**STATED TASK**
Leave out the pictures and reproduce all of the data exactly.

*** COLLECTED DATA ***

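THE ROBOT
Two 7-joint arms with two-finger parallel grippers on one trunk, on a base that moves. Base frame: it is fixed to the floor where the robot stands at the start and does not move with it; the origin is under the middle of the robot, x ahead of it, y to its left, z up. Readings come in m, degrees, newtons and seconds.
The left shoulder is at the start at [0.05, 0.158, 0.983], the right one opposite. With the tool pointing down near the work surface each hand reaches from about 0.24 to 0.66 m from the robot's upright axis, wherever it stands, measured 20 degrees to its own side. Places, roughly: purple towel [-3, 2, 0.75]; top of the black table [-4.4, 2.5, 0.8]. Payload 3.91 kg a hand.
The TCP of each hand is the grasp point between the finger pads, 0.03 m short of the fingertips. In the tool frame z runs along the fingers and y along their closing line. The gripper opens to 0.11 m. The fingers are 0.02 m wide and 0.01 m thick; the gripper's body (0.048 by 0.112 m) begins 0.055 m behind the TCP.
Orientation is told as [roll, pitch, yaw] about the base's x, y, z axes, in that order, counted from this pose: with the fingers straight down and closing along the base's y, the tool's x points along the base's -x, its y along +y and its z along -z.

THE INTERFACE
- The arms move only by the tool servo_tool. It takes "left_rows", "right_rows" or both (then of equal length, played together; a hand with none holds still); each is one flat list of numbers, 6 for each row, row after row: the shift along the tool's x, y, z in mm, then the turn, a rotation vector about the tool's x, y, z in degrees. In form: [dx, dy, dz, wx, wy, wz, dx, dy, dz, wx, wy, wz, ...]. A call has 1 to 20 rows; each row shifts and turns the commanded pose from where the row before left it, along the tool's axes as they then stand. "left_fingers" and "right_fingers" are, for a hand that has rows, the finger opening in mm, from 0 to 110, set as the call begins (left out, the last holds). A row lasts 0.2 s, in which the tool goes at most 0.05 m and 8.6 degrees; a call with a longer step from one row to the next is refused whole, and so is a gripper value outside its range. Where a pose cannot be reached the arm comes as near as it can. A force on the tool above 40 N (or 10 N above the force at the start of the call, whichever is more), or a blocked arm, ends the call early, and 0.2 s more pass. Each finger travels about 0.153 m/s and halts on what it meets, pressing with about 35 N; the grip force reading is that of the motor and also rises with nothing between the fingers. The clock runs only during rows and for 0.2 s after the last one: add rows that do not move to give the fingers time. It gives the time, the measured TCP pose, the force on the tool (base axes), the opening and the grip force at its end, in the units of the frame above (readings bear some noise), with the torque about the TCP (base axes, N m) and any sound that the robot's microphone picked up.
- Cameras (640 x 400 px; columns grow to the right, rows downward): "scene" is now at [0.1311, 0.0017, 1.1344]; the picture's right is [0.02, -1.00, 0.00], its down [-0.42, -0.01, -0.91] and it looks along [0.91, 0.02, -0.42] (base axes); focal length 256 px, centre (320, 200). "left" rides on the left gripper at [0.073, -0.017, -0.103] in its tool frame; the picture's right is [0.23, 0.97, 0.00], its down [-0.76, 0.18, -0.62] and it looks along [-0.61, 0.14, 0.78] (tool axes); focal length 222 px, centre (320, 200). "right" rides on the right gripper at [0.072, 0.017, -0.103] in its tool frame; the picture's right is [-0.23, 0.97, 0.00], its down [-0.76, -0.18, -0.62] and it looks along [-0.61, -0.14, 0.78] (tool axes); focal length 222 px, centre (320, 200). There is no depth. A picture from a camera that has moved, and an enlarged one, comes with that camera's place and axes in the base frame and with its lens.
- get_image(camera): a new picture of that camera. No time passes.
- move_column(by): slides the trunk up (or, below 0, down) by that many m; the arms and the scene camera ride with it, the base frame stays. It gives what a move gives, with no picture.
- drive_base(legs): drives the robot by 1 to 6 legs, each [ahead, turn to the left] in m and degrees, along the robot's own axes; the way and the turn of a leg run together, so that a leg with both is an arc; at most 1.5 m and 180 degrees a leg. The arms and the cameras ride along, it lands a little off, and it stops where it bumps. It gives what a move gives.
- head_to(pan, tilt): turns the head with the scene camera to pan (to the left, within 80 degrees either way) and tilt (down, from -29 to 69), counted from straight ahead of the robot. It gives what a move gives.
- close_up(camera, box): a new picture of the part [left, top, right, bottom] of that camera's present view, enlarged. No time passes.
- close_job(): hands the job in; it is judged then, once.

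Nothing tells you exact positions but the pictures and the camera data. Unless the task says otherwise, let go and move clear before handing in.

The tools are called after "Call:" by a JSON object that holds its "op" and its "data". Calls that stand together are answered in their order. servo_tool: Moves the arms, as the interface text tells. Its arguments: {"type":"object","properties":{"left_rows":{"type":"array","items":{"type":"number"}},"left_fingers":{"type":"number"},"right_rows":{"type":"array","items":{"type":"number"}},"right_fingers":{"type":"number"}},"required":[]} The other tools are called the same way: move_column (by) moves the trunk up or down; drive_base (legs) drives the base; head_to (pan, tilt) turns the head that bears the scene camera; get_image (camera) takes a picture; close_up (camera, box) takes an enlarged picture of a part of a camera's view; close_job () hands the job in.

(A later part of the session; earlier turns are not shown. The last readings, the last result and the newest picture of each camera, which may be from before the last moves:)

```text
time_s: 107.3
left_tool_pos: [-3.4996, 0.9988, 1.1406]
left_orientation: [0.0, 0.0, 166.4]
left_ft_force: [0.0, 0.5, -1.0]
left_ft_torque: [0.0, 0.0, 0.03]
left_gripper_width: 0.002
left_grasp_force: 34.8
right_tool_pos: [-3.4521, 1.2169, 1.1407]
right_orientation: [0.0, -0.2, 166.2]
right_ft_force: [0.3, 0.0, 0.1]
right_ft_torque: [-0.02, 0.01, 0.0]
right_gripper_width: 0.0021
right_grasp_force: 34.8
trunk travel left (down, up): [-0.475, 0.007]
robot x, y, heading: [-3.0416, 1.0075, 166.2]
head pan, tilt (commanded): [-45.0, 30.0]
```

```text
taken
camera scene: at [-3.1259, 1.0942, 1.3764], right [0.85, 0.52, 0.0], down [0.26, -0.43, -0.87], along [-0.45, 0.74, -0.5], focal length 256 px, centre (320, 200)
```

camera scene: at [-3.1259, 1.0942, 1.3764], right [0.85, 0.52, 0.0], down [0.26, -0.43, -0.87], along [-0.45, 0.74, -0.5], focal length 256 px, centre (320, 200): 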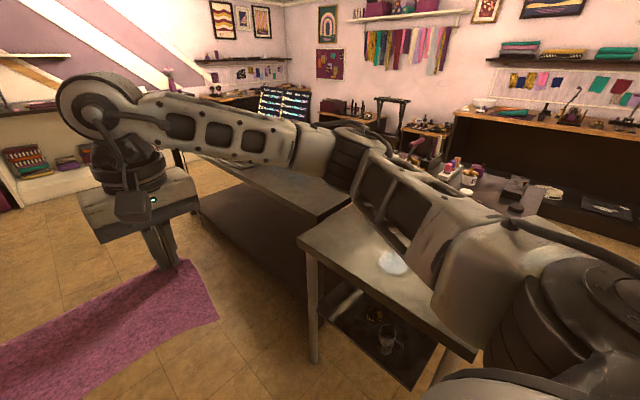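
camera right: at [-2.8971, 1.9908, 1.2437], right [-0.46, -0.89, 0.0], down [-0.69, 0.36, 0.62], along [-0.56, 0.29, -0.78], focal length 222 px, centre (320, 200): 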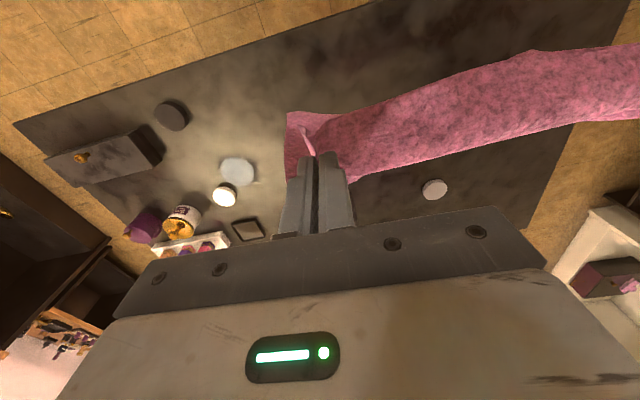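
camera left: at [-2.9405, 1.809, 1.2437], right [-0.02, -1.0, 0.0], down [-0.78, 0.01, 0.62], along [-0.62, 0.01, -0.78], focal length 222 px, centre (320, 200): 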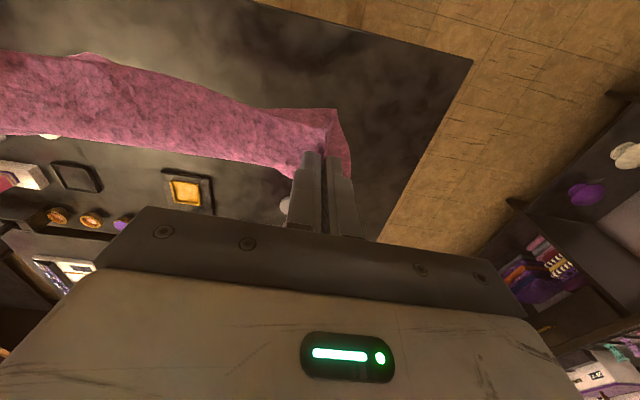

***

**EXERCISE RESULT**
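THE ROBOT
Two 7-joint arms with two-finger parallel grippers on one trunk, on a base that moves. Base frame: it is fixed to the floor where the robot stands at the start and does not move with it; the origin is under the middle of the robot, x ahead of it, y to its left, z up. Readings come in m, degrees, newtons and seconds.
The left shoulder is at the start at [0.05, 0.158, 0.983], the right one opposite. With the tool pointing down near the work surface each hand reaches from about 0.24 to 0.66 m from the robot's upright axis, wherever it stands, measured 20 degrees to its own side. Places, roughly: purple towel [-3, 2, 0.75]; top of the black table [-4.4, 2.5, 0.8]. Payload 3.91 kg a hand.
The TCP of each hand is the grasp point between the finger pads, 0.03 m short of the fingertips. In the tool frame z runs along the fingers and y along their closing line. The gripper opens to 0.11 m. The fingers are 0.02 m wide and 0.01 m thick; the gripper's body (0.048 by 0.112 m) begins 0.055 m behind the TCP.
Orientation is told as [roll, pitch, yaw] about the base's x, y, z axes, in that order, counted from this pose: with the fingers straight down and closing along the base's y, the tool's x points along the base's -x, its y along +y and its z along -z.

THE INTERFACE
- The arms move only by the tool servo_tool. It takes "left_rows", "right_rows" or both (then of equal length, played together; a hand with none holds still); each is one flat list of numbers, 6 for each row, row after row: the shift along the tool's x, y, z in mm, then the turn, a rotation vector about the tool's x, y, z in degrees. In form: [dx, dy, dz, wx, wy, wz, dx, dy, dz, wx, wy, wz, ...]. A call has 1 to 20 rows; each row shifts and turns the commanded pose from where the row before left it, along the tool's axes as they then stand. "left_fingers" and "right_fingers" are, for a hand that has rows, the finger opening in mm, from 0 to 110, set as the call begins (left out, the last holds). A row lasts 0.2 s, in which the tool goes at most 0.05 m and 8.6 degrees; a call with a longer step from one row to the next is refused whole, and so is a gripper value outside its range. Where a pose cannot be reached the arm comes as near as it can. A force on the tool above 40 N (or 10 N above the force at the start of the call, whichever is more), or a blocked arm, ends the call early, and 0.2 s more pass. Each finger travels about 0.153 m/s and halts on what it meets, pressing with about 35 N; the grip force reading is that of the motor and also rises with nothing between the fingers. The clock runs only during rows and for 0.2 s after the last one: add rows that do not move to give the fingers time. It gives the time, the measured TCP pose, the force on the tool (base axes), the opening and the grip force at its end, in the units of the frame above (readings bear some noise), with the torque about the TCP (base axes, N m) and any sound that the robot's microphone picked up.
- Cameras (640 x 400 px; columns grow to the right, rows downward): "scene" is now at [0.1311, 0.0017, 1.1344]; the picture's right is [0.02, -1.00, 0.00], its down [-0.42, -0.01, -0.91] and it looks along [0.91, 0.02, -0.42] (base axes); focal length 256 px, centre (320, 200). "left" rides on the left gripper at [0.073, -0.017, -0.103] in its tool frame; the picture's right is [0.23, 0.97, 0.00], its down [-0.76, 0.18, -0.62] and it looks along [-0.61, 0.14, 0.78] (tool axes); focal length 222 px, centre (320, 200). "right" rides on the right gripper at [0.072, 0.017, -0.103] in its tool frame; the picture's right is [-0.23, 0.97, 0.00], its down [-0.76, -0.18, -0.62] and it looks along [-0.61, -0.14, 0.78] (tool axes); focal length 222 px, centre (320, 200). There is no depth. A picture from a camera that has moved, and an enlarged one, comes with that camera's place and axes in the base frame and with its lens.
- get_image(camera): a new picture of that camera. No time passes.
- move_column(by): slides the trunk up (or, below 0, down) by that many m; the arms and the scene camera ride with it, the base frame stays. It gives what a move gives, with no picture.
- drive_base(legs): drives the robot by 1 to 6 legs, each [ahead, turn to the left] in m and degrees, along the robot's own axes; the way and the turn of a leg run together, so that a leg with both is an arc; at most 1.5 m and 180 degrees a leg. The arms and the cameras ride along, it lands a little off, and it stops where it bumps. It gives what a move gives.
- head_to(pan, tilt): turns the head with the scene camera to pan (to the left, within 80 degrees either way) and tilt (down, from -29 to 69), counted from straight ahead of the robot. It gives what a move gives.
- close_up(camera, box): a new picture of the part [left, top, right, bottom] of that camera's present view, enlarged. No time passes.
- close_job(): hands the job in; it is judged then, once.

Nothing tells you exact positions but the pictures and the camera data. Unless the task says otherwise, let go and move clear before handing in.

The tools are called after "Call:" by a JSON object that holds its "op" and its "data". Calls that stand together are answered in their order. servo_tool: Moves the arms, as the interface text tells. Its arguments: {"type":"object","properties":{"left_rows":{"type":"array","items":{"type":"number"}},"left_fingers":{"type":"number"},"right_rows":{"type":"array","items":{"type":"number"}},"right_fingers":{"type":"number"}},"required":[]} The other tools are called the same way: move_column (by) moves the trunk up or down; drive_base (legs) drives the base; head_to (pan, tilt) turns the head that bears the scene camera; get_image (camera) takes a picture; close_up (camera, box) takes an enlarged picture of a part of a camera's view; close_job () hands the job in.

(A later part of the session; earlier turns are not shown. The last readings, the last result and the newest picture of each camera, which may be from before the last moves:)

```text
time_s: 107.3
left_tool_pos: [-3.4996, 0.9988, 1.1406]
left_orientation: [0.0, 0.0, 166.4]
left_ft_force: [0.0, 0.5, -1.0]
left_ft_torque: [0.0, 0.0, 0.03]
left_gripper_width: 0.002
left_grasp_force: 34.8
right_tool_pos: [-3.4521, 1.2169, 1.1407]
right_orientation: [0.0, -0.2, 166.2]
right_ft_force: [0.3, 0.0, 0.1]
right_ft_torque: [-0.02, 0.01, 0.0]
right_gripper_width: 0.0021
right_grasp_force: 34.8
trunk travel left (down, up): [-0.475, 0.007]
robot x, y, heading: [-3.0416, 1.0075, 166.2]
head pan, tilt (commanded): [-45.0, 30.0]
```

```text
taken
camera scene: at [-3.1259, 1.0942, 1.3764], right [0.85, 0.52, 0.0], down [0.26, -0.43, -0.87], along [-0.45, 0.74, -0.5], focal length 256 px, centre (320, 200)
```

camera scene: at [-3.1259, 1.0942, 1.3764], right [0.85, 0.52, 0.0], down [0.26, -0.43, -0.87], along [-0.45, 0.74, -0.5], focal length 256 px, centre (320, 200): 
camera right: at [-2.8971, 1.9908, 1.2437], right [-0.46, -0.89, 0.0], down [-0.69, 0.36, 0.62], along [-0.56, 0.29, -0.78], focal length 222 px, centre (320, 200): 
camera left: at [-2.9405, 1.809, 1.2437], right [-0.02, -1.0, 0.0], down [-0.78, 0.01, 0.62], along [-0.62, 0.01, -0.78], focal length 222 px, centre (320, 200): 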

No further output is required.